*WHAT THE TASK REQUIRES*.
Gather up all lines that carry the word "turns".

[Start]

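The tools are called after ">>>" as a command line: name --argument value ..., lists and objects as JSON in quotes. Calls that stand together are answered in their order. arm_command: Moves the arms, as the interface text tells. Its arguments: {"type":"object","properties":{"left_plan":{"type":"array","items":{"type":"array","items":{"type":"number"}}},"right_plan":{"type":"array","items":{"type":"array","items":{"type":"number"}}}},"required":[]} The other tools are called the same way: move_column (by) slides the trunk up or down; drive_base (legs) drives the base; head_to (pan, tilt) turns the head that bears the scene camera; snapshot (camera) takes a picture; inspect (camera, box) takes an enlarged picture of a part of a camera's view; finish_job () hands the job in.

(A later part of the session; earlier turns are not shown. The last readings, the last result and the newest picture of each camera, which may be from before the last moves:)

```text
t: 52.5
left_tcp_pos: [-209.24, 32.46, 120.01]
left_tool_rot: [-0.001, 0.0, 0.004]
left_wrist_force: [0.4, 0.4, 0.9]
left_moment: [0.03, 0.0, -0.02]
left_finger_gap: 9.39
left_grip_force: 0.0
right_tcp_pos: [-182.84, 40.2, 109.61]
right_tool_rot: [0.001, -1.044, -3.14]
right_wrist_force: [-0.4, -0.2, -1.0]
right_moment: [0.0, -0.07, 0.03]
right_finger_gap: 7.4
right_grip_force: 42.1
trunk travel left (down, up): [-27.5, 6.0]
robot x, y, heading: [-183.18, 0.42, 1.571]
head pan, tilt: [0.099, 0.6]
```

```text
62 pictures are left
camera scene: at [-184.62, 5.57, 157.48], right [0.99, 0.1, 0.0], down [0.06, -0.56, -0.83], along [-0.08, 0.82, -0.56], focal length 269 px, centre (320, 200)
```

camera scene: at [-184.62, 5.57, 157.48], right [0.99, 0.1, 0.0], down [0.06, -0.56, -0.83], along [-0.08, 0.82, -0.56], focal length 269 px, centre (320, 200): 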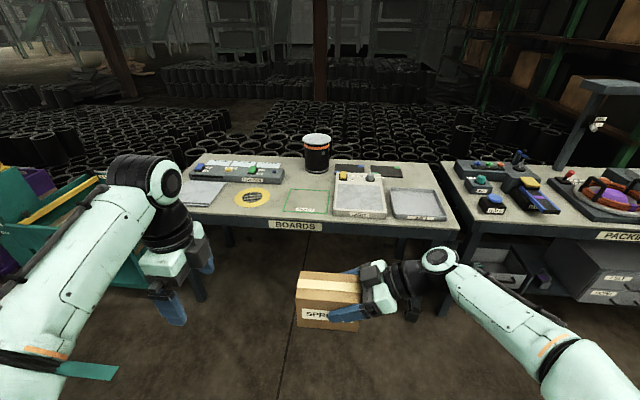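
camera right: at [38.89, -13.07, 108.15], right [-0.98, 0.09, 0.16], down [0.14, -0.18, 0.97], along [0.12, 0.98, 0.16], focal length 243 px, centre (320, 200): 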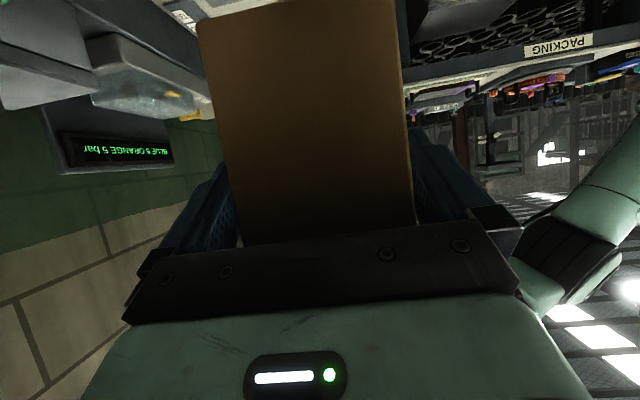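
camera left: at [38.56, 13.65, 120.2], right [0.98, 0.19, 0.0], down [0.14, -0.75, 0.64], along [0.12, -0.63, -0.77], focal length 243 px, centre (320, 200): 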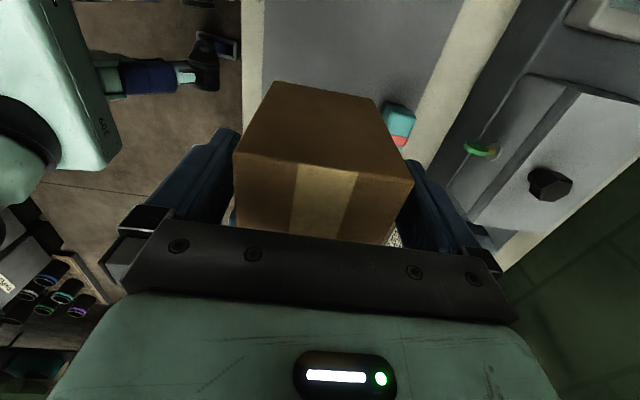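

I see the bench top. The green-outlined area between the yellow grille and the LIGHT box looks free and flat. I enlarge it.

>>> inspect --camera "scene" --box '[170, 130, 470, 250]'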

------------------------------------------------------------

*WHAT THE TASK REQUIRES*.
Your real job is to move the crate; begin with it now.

[End]

*TASK RESULT*.
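The tools are called after ">>>" as a command line: name --argument value ..., lists and objects as JSON in quotes. Calls that stand together are answered in their order. arm_command: Moves the arms, as the interface text tells. Its arguments: {"type":"object","properties":{"left_plan":{"type":"array","items":{"type":"array","items":{"type":"number"}}},"right_plan":{"type":"array","items":{"type":"array","items":{"type":"number"}}}},"required":[]} The other tools are called the same way: move_column (by) slides the trunk up or down; drive_base (legs) drives the base; head_to (pan, tilt) turns the head that bears the scene camera; snapshot (camera) takes a picture; inspect (camera, box) takes an enlarged picture of a part of a camera's view; finish_job () hands the job in.
(A later part of the session; earlier turns are not shown. The last readings, the last result and the newest picture of each camera, which may be from before the last moves:)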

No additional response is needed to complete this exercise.